** BEGIN Given passage **

Have any of you heard of Reed College, in Portland, Oregon? Their school credo is Atheism - Communism - Free Love. . . what a great place
Reed? Why would anyone attend such a silly school?
Quote from Furor »
A Hardy-related anecdote, for you:
That was fairly interesting. Any Hardy recommendations?
Quote from Furor »
Exactly. I have no objection to watching Shakespeare; in fact I encourage it wholeheartedly. Merely reading him, though, leaves much to be desired. He is a genius of blank verse, it's true, but that it not always enough.
I agree totally. I was soured on Shakespeare for years and refused to see his plays because my first exposure was in a class in which the teacher told us that watching the play or a movie version while reading our school copies of Romeo and Juliet would result in a failure for the unit. Then I saw Midsummer Night's Dream on stage and gave a big "ohhhhhh so THAT'S why it's supposed to be good."
Speaking of Midsummer Night's Dream, is it true in other places, like here, that nobody ever performs any of the other Shakespearian plays? Something like the last five times I've seen Shakespeare on stage it's been Midsummer because that's all anybody ever wants to put on. I'm so damn tired of that play.
@Austen:
I've completely hated all Austen I've come into contact with. Like I said on the other thread, it's not that I think she's all that bad as an author (though a bit dry), it's just that I despise with a deep satisfying ire every character in every book. All the men and all the women seem petty, uninteresting, self-important, and overblown. It reminds me of the middle school social landscape, really, but with more money. The fact that exposure to, say, Emma (the character) makes me want to scream in rage is probably a compliment to Austen, but it certainly doesn't make me want to keep reading.
So, I went down to the Barnes & Noble today. Let me just say - this bookstore sucks. It's HUGE but it is filled with a bunch of worthless crap. To give you an idea, let me just say this: the New Age section is over 3x larger than the Philosophy section. The Science section has some Dawkins, some Einstein, some Hawkings and that is about it.
I did manage to pick up some classics that I have never read though and that is always good. I can't believe I haven't read any of these already, my life is a waste! Oh well. My list:
Rousseau - The Social Contract
Marcus Aurelius - Meditations
Thoreau - Walden and Civil Disobedience
Jefferson - Basic Writings
Dante - The Inferno
And right now I'm watching Pi. Anyone seen this before? It rocks.
Quote from T2sux »
Yepperz! I plan on going there next fall.
You'll be going to school with a bunch of damned hippies? *sigh*
And now for something entirely different: is it true that extra weight "insulates" the body, making it warmer? I've heard this claim a number of times but I have never been able to verify it.

** END Given passage **

• _Written exercise a_
Please copy out the portion of the given passage from "Have any of" to "a silly school?" without changes.

** BEGIN Recorded information **

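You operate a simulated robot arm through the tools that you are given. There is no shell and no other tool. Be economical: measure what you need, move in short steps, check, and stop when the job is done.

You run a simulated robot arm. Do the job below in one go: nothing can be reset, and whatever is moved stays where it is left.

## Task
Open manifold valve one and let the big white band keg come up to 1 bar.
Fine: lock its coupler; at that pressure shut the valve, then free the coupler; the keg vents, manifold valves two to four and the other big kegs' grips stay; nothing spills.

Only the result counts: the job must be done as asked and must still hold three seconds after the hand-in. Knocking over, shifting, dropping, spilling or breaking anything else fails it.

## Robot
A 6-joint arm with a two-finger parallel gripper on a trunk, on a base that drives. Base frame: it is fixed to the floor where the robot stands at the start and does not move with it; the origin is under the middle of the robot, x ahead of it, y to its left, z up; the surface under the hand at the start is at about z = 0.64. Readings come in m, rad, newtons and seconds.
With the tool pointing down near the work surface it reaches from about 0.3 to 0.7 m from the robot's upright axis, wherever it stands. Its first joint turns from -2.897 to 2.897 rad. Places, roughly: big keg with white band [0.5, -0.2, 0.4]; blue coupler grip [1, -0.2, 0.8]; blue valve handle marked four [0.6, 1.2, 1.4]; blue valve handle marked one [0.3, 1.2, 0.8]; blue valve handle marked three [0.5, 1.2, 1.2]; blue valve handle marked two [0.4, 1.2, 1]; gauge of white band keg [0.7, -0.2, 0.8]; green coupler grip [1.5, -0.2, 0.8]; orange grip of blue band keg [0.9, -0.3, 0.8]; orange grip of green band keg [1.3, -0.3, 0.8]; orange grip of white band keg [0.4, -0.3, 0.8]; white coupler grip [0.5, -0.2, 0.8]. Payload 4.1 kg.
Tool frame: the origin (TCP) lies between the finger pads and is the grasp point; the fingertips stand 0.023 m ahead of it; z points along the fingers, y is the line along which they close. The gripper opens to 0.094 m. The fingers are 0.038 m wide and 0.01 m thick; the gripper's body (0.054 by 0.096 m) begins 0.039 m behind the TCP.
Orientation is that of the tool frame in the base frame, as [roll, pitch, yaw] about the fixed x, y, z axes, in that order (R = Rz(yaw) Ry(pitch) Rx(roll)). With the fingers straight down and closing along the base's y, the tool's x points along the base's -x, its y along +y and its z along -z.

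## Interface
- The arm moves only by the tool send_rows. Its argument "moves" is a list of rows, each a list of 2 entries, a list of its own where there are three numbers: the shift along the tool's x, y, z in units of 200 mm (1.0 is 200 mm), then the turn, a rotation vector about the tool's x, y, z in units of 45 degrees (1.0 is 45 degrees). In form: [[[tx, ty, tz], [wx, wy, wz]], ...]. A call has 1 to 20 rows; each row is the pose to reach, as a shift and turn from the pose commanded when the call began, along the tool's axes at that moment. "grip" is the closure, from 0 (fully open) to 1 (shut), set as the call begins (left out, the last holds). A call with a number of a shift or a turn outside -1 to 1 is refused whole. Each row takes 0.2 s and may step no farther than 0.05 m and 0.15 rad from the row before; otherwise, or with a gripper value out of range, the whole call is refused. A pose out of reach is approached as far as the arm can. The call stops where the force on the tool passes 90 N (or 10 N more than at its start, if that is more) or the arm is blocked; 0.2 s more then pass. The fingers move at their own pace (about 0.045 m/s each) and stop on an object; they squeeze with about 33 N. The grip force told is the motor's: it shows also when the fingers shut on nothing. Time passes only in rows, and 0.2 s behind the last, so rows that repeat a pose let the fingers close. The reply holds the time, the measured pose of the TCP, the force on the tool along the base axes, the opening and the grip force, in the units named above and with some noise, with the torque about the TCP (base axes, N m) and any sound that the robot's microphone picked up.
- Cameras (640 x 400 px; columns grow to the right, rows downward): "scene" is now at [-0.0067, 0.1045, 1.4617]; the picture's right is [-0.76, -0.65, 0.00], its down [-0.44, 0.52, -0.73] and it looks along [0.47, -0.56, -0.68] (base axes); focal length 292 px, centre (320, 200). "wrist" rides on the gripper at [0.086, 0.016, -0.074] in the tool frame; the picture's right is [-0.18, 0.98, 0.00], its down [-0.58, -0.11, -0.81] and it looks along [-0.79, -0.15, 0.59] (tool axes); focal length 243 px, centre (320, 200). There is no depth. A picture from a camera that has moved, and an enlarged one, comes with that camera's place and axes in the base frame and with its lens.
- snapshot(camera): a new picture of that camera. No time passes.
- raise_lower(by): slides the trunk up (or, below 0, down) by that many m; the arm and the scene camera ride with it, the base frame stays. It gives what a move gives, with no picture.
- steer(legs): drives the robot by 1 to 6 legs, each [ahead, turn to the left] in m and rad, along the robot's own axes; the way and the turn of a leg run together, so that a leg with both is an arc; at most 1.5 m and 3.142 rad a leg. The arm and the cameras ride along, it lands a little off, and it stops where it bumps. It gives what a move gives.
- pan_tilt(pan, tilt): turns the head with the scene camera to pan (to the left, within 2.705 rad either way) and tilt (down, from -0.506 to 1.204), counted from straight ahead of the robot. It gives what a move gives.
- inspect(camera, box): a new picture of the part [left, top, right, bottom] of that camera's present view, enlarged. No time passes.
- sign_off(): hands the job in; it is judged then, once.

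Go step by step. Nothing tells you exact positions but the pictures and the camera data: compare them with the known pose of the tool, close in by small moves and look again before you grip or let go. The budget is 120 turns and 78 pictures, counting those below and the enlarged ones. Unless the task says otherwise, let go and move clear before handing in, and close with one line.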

** END Recorded information **

• _Written exercise b_
Exactly repeat the lines from the line with "Orientation is that" to the line with "## Interface", including both, and output nothing else.

• _Exercise response a_
Have any of you heard of Reed College, in Portland, Oregon? Their school credo is Atheism - Communism - Free Love. . . what a great place
Reed? Why would anyone attend such a silly school?

• _Exercise response b_
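Orientation is that of the tool frame in the base frame, as [roll, pitch, yaw] about the fixed x, y, z axes, in that order (R = Rz(yaw) Ry(pitch) Rx(roll)). With the fingers straight down and closing along the base's y, the tool's x points along the base's -x, its y along +y and its z along -z.

## Interface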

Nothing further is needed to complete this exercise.